_What to do_
(a) Quote the text shown word for word, starting at "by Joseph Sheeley" and ending with "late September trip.".
(b) Continue the text shown that opens with "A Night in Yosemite".

_Text shown_
-- Start --

A Night in Yosemite

by Joseph Sheeley

Back in the late 1990s I was a week away from moving out of California to a new job across the country. My wife and I had never been to Yosemite Park and decided now was the time while it was only four hours away. We would regularly camp in the Sierra Nevadas, so we decided to camp for this late September trip.

I called to reserve a campsite, but found all of those in the valley were taken. I found one at Toulumne Meadows, which is at more than 8500 feet elevation. It was a little distance from the valley, but I thought we could spend the day seeing the sights in the valley and then set up camp for the night.

Brandon Goldman/Getty Images

That weekend we loaded up the car and drove out to Yosemite, arriving a little before lunch time. Unfortunately, it was wet and drizzly the whole day. There were low clouds, covering all of the rock features like Half Dome. We were able to see things like the river and one of the waterfalls coming off a ridge, but everything else was covered in clouds. We ate lunch at a dining area near the falls, tried to stop at the general store in the valley but found it was too crowded to park, so we drove out and up to Toulumne Meadows.

We got to the campsite about an hour before sundown and setup my old two-man tent. For dinner we planned to eat out, which ended up being going to a food trailer and buying some hotdogs. After selling us our food they were close for the season. We would have gone to bed hungry if we’d been a little later.

Speaking of food, we’d been warned about the bears before we got there. Because they’ve been fed for so long, the bears will actually break into your car if you leave any food, toothpaste, or anything else that has a scent. Mother bears actually teach their cubs how to break into cars, destroying the cars in minutes. Everything had to go into special bear boxes. They let us know that even if you don’t see them, the bears were always watching and waiting.

-- End --

_Information supplied_
-- Start --

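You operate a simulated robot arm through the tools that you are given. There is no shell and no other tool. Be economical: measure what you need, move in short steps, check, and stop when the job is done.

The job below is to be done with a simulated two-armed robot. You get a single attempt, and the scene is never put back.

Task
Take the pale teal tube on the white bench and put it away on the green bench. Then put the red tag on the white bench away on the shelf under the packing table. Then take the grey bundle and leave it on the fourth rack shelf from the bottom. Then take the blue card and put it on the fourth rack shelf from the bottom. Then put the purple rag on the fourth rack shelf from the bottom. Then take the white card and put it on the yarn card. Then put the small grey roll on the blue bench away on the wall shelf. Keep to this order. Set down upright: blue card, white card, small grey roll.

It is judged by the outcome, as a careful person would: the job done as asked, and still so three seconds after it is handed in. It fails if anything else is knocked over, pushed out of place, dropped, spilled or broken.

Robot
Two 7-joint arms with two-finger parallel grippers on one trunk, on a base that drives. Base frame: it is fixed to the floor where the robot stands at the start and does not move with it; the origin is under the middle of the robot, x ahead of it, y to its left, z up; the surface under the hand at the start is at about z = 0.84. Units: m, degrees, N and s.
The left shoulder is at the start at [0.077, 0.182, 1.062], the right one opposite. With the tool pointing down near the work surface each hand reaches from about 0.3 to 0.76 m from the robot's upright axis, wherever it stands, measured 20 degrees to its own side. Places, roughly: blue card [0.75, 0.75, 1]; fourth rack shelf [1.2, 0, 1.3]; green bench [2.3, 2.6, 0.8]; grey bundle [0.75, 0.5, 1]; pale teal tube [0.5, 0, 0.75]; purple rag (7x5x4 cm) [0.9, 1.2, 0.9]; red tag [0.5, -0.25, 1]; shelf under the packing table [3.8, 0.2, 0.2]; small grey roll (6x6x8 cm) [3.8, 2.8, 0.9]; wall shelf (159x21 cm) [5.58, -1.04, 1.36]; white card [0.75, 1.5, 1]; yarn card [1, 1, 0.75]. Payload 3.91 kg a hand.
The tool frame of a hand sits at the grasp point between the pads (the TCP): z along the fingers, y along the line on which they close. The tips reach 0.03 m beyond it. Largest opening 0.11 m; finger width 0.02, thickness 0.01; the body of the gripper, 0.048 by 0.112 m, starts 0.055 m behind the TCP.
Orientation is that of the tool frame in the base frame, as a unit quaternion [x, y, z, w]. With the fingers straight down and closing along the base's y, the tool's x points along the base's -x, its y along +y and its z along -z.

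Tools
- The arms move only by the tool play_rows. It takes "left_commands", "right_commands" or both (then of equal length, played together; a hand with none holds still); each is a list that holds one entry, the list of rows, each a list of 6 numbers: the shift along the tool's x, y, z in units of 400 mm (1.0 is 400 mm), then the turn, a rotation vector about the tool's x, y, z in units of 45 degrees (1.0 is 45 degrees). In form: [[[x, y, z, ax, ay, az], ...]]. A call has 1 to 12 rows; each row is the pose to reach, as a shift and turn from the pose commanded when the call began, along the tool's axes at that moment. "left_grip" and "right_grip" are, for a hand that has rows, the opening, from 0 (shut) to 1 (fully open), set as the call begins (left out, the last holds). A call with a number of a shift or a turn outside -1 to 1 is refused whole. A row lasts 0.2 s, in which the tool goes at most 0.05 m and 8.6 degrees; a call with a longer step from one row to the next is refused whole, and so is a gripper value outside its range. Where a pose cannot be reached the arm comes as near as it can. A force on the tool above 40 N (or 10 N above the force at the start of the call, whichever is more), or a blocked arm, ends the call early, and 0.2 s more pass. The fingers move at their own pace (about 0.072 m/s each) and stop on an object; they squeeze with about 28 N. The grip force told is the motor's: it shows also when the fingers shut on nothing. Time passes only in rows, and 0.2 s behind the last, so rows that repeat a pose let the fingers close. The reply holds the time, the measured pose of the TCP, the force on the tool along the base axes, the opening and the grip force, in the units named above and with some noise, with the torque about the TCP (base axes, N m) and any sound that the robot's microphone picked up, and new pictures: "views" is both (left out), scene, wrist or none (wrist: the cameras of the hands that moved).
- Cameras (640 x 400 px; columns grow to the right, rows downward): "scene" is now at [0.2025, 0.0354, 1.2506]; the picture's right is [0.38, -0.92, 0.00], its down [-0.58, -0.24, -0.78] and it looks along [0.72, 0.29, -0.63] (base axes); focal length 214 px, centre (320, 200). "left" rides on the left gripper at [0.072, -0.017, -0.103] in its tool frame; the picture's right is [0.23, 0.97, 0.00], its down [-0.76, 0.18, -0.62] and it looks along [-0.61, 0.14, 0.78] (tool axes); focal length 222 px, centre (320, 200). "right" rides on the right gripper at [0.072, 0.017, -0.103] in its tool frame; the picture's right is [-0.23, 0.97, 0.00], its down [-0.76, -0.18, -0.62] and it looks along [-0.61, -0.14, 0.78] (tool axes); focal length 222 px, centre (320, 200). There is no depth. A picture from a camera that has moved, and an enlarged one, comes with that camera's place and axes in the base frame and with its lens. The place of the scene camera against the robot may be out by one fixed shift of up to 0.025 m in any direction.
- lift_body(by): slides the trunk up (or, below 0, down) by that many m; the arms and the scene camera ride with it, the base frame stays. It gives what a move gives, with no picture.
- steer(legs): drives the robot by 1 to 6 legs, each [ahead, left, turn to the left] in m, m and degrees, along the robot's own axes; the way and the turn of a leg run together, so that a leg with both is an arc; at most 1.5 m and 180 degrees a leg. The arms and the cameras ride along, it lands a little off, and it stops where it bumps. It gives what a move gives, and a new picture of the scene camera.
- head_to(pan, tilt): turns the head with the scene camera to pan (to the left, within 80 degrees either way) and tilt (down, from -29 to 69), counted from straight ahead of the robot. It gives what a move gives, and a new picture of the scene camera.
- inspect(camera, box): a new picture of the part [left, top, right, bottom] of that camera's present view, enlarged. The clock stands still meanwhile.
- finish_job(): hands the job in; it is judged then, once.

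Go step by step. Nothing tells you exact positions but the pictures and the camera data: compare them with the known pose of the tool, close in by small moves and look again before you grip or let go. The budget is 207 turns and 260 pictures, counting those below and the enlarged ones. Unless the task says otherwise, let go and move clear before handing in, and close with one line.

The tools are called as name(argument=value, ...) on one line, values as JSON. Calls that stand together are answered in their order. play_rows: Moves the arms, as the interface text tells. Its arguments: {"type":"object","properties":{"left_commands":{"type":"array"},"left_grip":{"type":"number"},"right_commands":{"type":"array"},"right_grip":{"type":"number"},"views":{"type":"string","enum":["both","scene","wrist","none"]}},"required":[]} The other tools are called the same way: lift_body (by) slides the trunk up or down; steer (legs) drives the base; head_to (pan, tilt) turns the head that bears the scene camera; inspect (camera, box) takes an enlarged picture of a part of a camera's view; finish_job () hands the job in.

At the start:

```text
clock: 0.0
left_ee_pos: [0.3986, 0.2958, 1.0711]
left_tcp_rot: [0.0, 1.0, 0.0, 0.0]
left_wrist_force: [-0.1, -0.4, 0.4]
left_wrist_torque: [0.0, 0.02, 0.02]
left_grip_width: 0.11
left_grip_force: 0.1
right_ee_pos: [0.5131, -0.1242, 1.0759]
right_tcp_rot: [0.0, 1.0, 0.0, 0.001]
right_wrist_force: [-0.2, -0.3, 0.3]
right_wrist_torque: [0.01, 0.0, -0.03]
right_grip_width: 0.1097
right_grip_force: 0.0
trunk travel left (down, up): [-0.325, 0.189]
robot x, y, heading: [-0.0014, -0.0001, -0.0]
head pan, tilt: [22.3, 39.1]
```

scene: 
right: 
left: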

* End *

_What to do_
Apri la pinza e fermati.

-- End --

_Outputs for the tasks_
(a)
by Joseph Sheeley

Back in the late 1990s I was a week away from moving out of California to a new job across the country. My wife and I had never been to Yosemite Park and decided now was the time while it was only four hours away. We would regularly camp in the Sierra Nevadas, so we decided to camp for this late September trip.

(b)
Photo by Photo Collections on Pexels.com

That night there was a ranger lead campfire program. Everything was wet and cold, so we weren’t starting a campfire, so we were glad to sit by one made with some dry wood the rangers had stored. There we met many of the campers, discovering that we were the only ones in a tent. Everyone else had a camper.

That night we discovered why. It was the first snow of the season. By 1 AM there were several inches on the top of our tent and I needed to knock it off the roof to remove the sag. My wife had taken my zero-degree Marmont Mountain down sleeping bag and I was using her cheap summer bag. As I listened to the generators of the campers around us, I wondered if I’d freeze that night.

The next morning, we awoke to a winter wonderland. Everything was covered in snow. The park ranger said that late September wasn’t unusual for the first snow even though it took us totally by surprise. The memories of the cold night before disappeared as I walked around the beautiful area, glad that I got to see the first snow of the 1999-2000 season in the high Sierras.

I’ve probably been camping over 100 times and spent 150 nights or so out in the backcountry. There were a lot of times when the weather was absolutely beautiful, but I don’t remember much from those trips. They all sort of blend together. The ones I remember most are the ones like the Yosemite trip when we got blanketed in snow. Another memory is when a severe thunderstorm rolled through on Good Friday that produced hail on us and a tornado about 50 miles away. Don’t let worries about the weather keep you home. Be ready for the weather, whatever it is, and go anyway. Some of the best memories come under dark skies.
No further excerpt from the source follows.